I was done. Mission accomplished. I had survived. Great workout at the gym, followed by a very productive shopping trip. Yea! No Grocery store (hopefully!) for another week (unless we're out of coffee creamer. I will not yield on that one). Loaded the groceries in the back of my car, threw my wallet and water bottle in the front seat, and prepared to bring my cart back to the store.
And before I knew what I was doing, I found myself sprinting with the empty grocery cart in front of me, down past the long line of cars to the front of the store (I had parked as far away from the store as possible, something I resolved to do after watching my Mom circle the parking lot for what seemed like hours in search of the perfect spot).
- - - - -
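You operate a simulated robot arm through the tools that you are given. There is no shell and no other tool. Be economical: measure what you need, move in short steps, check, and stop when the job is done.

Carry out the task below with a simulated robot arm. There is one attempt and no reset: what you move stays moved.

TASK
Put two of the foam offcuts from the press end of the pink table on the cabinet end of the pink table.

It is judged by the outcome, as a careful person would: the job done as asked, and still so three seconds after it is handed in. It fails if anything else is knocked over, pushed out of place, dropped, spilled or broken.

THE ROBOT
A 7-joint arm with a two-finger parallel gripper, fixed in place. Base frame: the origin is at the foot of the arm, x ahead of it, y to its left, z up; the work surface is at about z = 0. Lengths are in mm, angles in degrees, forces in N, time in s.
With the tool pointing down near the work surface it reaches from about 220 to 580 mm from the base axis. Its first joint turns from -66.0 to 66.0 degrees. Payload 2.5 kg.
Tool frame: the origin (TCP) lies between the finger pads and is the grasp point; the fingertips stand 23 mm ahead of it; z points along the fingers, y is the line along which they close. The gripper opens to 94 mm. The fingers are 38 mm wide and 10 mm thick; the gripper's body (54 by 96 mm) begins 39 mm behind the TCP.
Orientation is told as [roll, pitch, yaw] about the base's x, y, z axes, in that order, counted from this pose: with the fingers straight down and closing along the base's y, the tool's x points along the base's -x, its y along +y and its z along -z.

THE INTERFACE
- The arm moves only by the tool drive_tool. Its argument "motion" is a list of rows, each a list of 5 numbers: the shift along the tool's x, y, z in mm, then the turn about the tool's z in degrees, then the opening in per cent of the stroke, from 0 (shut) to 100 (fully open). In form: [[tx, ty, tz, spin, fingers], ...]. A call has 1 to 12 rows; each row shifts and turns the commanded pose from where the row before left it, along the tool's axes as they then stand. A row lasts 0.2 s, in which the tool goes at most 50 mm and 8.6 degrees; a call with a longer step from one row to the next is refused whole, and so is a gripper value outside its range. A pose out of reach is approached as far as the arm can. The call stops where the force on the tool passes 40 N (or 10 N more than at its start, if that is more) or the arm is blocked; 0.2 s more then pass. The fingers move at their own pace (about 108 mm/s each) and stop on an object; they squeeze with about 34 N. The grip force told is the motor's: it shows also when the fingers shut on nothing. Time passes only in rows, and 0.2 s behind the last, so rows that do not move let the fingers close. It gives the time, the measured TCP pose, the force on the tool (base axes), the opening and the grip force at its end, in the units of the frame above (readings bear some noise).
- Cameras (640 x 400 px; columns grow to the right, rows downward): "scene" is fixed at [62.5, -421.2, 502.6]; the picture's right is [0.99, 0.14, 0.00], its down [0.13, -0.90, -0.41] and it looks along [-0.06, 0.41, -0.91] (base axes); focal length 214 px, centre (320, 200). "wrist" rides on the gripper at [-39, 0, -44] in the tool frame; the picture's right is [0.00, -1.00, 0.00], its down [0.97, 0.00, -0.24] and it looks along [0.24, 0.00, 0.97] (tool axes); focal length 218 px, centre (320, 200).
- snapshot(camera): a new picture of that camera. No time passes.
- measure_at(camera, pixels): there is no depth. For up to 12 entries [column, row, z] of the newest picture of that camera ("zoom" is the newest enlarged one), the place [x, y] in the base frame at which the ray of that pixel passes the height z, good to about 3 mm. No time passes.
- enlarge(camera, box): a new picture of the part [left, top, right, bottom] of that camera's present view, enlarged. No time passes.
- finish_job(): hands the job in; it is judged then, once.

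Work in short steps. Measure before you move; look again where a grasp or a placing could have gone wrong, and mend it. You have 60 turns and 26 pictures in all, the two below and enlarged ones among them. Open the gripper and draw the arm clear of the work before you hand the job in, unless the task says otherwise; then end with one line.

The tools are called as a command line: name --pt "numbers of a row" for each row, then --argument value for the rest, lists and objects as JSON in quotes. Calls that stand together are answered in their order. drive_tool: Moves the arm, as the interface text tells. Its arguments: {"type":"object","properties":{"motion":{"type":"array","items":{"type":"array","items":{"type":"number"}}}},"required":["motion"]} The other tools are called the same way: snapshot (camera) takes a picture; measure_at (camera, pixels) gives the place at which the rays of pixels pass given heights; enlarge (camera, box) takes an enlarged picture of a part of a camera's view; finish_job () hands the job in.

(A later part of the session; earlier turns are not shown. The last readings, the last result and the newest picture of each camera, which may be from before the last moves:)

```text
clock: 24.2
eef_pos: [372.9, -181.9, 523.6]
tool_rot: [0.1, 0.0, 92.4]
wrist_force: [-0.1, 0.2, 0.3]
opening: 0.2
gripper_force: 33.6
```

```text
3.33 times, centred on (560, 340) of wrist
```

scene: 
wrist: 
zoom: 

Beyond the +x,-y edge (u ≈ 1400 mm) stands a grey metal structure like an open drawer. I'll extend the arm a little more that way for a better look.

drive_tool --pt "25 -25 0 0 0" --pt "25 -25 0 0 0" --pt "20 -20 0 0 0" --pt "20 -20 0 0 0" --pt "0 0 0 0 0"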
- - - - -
My elbows were locked, one foot was perched on the piece of metal connecting the two wheels together, my body was positioned just right to counter balance the weight of the car, and before I could stop myself, before I realized just how many people were watching, before I thought about how stupid I must look, I jumped on the cart and rode 10 feet before hopping it off and doing it all over again. I was flying in my shopping cart!! It was wonderful. It was exhilarating. It was freeing! There I was, baseball cap, running shoes and all, sprinting down the parking lot and riding the grocery cart. It was great. My inner child had emerged yet again.
If you're ever at the store and feel the urge to do something silly, hop on the cart, or just embrace your inner-child, go for it. Beating the drudges of daily life with a little bit of silliness is the best way of coping that I can think of. And who cares who sees you (aside from your kids!). Besides, it's fun. So today, I did a lot of boring, everyday stuff, but also had a blast making a complete fool of myself. Who cares? My Dad would be proud!